#### AIM
Your task is to repeat all of the material exactly.

#### SUPPLIED MATERIAL
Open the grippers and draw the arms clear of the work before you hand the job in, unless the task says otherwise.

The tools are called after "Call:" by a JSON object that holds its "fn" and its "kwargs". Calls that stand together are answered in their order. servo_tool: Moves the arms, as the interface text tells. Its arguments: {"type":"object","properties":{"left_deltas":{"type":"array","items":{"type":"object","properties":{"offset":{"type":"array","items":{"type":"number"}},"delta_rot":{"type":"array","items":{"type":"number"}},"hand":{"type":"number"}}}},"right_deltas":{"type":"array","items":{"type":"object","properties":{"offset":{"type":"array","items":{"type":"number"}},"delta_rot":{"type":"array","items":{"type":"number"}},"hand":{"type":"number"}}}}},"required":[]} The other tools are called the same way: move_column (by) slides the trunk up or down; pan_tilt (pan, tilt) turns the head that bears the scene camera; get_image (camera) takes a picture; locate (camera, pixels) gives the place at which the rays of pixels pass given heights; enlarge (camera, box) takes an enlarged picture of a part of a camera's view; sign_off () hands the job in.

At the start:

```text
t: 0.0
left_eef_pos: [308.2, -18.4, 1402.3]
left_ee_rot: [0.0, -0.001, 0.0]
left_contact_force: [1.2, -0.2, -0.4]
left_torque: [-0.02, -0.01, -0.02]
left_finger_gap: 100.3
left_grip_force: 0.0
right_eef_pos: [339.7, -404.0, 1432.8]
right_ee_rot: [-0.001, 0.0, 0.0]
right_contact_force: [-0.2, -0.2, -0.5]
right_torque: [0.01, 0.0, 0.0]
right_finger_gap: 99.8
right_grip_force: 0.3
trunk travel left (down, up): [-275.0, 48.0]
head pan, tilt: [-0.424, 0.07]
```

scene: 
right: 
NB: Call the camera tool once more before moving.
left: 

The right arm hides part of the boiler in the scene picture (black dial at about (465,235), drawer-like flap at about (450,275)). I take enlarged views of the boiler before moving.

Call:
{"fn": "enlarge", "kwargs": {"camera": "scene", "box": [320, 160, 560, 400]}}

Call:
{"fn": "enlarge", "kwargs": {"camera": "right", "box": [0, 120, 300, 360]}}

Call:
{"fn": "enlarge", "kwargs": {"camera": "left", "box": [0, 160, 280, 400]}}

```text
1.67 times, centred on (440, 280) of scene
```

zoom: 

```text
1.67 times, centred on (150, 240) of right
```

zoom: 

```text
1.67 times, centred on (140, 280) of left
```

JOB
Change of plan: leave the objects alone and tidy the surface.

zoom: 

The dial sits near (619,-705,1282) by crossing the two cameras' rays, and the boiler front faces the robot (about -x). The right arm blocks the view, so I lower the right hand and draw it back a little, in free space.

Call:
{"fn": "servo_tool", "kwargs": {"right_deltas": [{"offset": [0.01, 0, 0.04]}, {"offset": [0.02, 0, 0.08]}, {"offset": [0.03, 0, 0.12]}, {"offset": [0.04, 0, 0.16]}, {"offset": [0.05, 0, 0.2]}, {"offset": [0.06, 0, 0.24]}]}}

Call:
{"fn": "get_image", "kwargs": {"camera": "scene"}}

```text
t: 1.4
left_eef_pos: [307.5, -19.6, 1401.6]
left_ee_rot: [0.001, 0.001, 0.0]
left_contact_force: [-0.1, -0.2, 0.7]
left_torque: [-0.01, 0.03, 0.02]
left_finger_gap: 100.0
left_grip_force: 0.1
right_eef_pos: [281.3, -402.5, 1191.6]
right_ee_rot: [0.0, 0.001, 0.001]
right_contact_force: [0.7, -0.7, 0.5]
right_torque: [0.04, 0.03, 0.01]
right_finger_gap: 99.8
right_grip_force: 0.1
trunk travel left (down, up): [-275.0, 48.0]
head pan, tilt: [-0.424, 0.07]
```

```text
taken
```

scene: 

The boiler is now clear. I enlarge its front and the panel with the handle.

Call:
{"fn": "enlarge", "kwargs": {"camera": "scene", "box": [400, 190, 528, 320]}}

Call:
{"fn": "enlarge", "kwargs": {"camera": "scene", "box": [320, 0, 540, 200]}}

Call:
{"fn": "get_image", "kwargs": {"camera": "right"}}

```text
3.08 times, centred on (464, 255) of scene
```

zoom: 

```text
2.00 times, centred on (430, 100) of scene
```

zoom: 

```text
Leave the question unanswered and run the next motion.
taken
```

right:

#### FINISHED ANSWER
Open the grippers and draw the arms clear of the work before you hand the job in, unless the task says otherwise.

The tools are called after "Call:" by a JSON object that holds its "fn" and its "kwargs". Calls that stand together are answered in their order. servo_tool: Moves the arms, as the interface text tells. Its arguments: {"type":"object","properties":{"left_deltas":{"type":"array","items":{"type":"object","properties":{"offset":{"type":"array","items":{"type":"number"}},"delta_rot":{"type":"array","items":{"type":"number"}},"hand":{"type":"number"}}}},"right_deltas":{"type":"array","items":{"type":"object","properties":{"offset":{"type":"array","items":{"type":"number"}},"delta_rot":{"type":"array","items":{"type":"number"}},"hand":{"type":"number"}}}}},"required":[]} The other tools are called the same way: move_column (by) slides the trunk up or down; pan_tilt (pan, tilt) turns the head that bears the scene camera; get_image (camera) takes a picture; locate (camera, pixels) gives the place at which the rays of pixels pass given heights; enlarge (camera, box) takes an enlarged picture of a part of a camera's view; sign_off () hands the job in.

At the start:

```text
t: 0.0
left_eef_pos: [308.2, -18.4, 1402.3]
left_ee_rot: [0.0, -0.001, 0.0]
left_contact_force: [1.2, -0.2, -0.4]
left_torque: [-0.02, -0.01, -0.02]
left_finger_gap: 100.3
left_grip_force: 0.0
right_eef_pos: [339.7, -404.0, 1432.8]
right_ee_rot: [-0.001, 0.0, 0.0]
right_contact_force: [-0.2, -0.2, -0.5]
right_torque: [0.01, 0.0, 0.0]
right_finger_gap: 99.8
right_grip_force: 0.3
trunk travel left (down, up): [-275.0, 48.0]
head pan, tilt: [-0.424, 0.07]
```

scene: 
right: 
NB: Call the camera tool once more before moving.
left: 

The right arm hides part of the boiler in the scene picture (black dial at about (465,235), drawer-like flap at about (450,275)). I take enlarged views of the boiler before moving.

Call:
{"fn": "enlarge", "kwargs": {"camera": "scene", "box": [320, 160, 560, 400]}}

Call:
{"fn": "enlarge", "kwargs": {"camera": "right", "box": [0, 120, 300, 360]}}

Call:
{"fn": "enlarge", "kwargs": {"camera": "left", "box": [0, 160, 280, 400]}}

```text
1.67 times, centred on (440, 280) of scene
```

zoom: 

```text
1.67 times, centred on (150, 240) of right
```

zoom: 

```text
1.67 times, centred on (140, 280) of left
```

JOB
Change of plan: leave the objects alone and tidy the surface.

zoom: 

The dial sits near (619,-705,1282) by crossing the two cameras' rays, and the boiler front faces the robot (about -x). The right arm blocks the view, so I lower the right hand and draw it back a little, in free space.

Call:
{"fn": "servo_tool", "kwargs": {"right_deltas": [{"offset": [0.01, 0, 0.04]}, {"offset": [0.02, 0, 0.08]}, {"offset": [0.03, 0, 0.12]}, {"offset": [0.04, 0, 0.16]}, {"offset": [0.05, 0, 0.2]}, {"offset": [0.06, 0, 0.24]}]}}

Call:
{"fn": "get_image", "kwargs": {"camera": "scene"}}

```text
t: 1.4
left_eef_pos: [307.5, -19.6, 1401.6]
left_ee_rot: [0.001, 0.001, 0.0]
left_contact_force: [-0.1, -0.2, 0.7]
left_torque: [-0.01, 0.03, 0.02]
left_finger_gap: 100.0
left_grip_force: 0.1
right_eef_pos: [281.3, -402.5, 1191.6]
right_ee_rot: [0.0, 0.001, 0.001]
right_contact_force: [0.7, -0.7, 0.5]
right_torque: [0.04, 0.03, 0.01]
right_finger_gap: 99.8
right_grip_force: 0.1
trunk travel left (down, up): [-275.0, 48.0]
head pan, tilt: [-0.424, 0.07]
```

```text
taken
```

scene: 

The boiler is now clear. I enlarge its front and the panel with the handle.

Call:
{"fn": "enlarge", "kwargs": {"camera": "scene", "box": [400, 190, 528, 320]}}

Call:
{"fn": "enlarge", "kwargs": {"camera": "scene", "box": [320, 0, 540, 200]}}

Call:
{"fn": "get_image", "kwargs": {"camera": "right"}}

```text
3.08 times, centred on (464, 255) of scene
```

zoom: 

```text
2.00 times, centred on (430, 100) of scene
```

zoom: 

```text
Leave the question unanswered and run the next motion.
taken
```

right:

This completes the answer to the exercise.